$A\triangle B$ can be defined either as $(A\cup B)\setminus(A\cap B)$ or as $(A\setminus B)\cup(B\setminus A)$. The two definitions are entirely equivalent, but it’s the latter that explains why $A\triangle B$ is called the symmetric difference of $A$ and $B$: $A\setminus B$ is the difference in one direction, $B\setminus A$ is the difference in the other direction, and taking their union removes any directionality. From an intuitive point of view, however, you might be best off thinking of $A\triangle B$ simply as the set of things belonging to exactly one of $A$ and $B$, just as $A\cap B$ is the set of things belonging to exactly two of $A$ and $B$, and $A\cup B$ is the set of things belonging to at least one of $A$ and $B$.
Now let’s look at $A\triangle(B\cap C)$. $A$ is striped red in the figure below, and $B\cap C$ is solid blue. The points that are in exactly one of those two sets are exactly the points shaded in your picture.
And here they are again, in a modified version of my picture: the remaining blue points are the points that are in $B\cap C$ but not in $A$ (in symbols, in $(B\cap C)\setminus A$), and the remaining red-and-white striped region contains the points that are in $A$ but not in $B\cap C$ (in symbols, in $A\setminus(B\cap C)$). Between the two we have
$$A\triangle(B\cap C)=\underbrace{\Big(A\setminus(B\cap C)\Big)}_{\text{remaining striped region}}\cup\underbrace{\Big((B\cap C)\setminus A\Big)}_{\text{remaining blue region}}\;.$$
Alternatively, we started with the things that were in at least one of the sets $A$ and $B\cap C$ and removed the things that were in both to get the things in exactly one:
$$A\triangle(B\cap C)=\underbrace{\Big(A\cup(B\cap C)\Big)}_{\text{in at least one}}\setminus\underbrace{\Big(A\cap(B\cap C)\Big)}_{\text{in both}}\;.$$
The picture that you already have for $(A\triangle B)\cap(A\triangle C)$ is pretty good. The set $A\triangle B$ is shaded from upper left to lower right (bendwise, if you’re a herald), and the set $A\triangle C$ is shaded from upper right to lower left (bendwise sinister if you’re a herald). The intersection of these two sets consists of those points that are in both sets, so it comprises the regions that are shaded in both directions. In the picture below it’s the blue together with the red-and-white regions.

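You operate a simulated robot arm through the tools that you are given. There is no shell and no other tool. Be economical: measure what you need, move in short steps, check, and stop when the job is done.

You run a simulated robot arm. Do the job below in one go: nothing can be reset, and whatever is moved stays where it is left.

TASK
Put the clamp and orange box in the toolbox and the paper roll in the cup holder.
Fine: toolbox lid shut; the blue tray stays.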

(The diagrams are a bit crude, but they should help a bit, at least.)
There are a couple of ways to approach the problem; I’ll start with a very straightforward one from first principles. First, here’s a picture:
The blue part of the diagram represents those students who do not participate in soccer, basketball, or track. We’re interested in $x$, the percentage who play all three sports. One way to solve the problem is to fill in the Venn diagram in terms of $x$. I’ve started: we know, for instance, that $2\%$ play soccer and basketball, and $x\%$ play all three sports, so $2-x$ must be the percentage playing soccer and basketball but not track. The figures $6-x$ and $9-x$ were obtained by similar reasoning. Now go after the percentage playing just soccer, just basketball, and just track. We know that $21\%$ play soccer, and $(2-x)+x+(6-x)$ percent play soccer and at least one other of the three sports, so what percentage (in terms of $x$) play just soccer? Repeat this procedure with basketball and track to fill in the last three regions of the Venn diagram. Finally, add up the percentages of all of the white regions; that total, which will involve $x$, must be the $100-36$ percent who play at least one of the three sports, and you’ll have a simple equation to solve for $x$.
If you know something about calculating the cardinalities of unions and intersections of sets, you can short-circuit this calculation. Let $S,B$, and $T$ be the sets of students playing soccer, basketball, and track, respectively. Pretend that there are $100$ students altogether, so that percentages are simply numbers of students. Then you want $|S\cap B\cap T|$, and you know $|S|$, $|B|$, $|T|$, $|S\cap B|$, $|S\cap T|$, $|B\cap T|$, and the cardinality of the complement of $S\cup B\cup T$. That last figure gives you $|S\cup B\cup T|$. Now, do you know a formula that relates all of these quantities? If so, you’re in business, because you know all but one of them.
Added: However, the problem is faulty, because if you actually carry out the computations, which I unfortunately did not bother to do when I originally posted the answer, you’ll find that $x$ is negative!
Best Answer
I think you're misinterpreting what the symmetric difference $A \oplus B$ is: it's all the points that are in exactly one of $A$ or $B$, but not both. In particular, this means that the "exclusively $C$" region is not included in $A \oplus B$, because elements exclusively in $C$ are in neither $A$ nor $B$.
Based on this, to fix your diagram you also need to shade the exclusively $C$ region.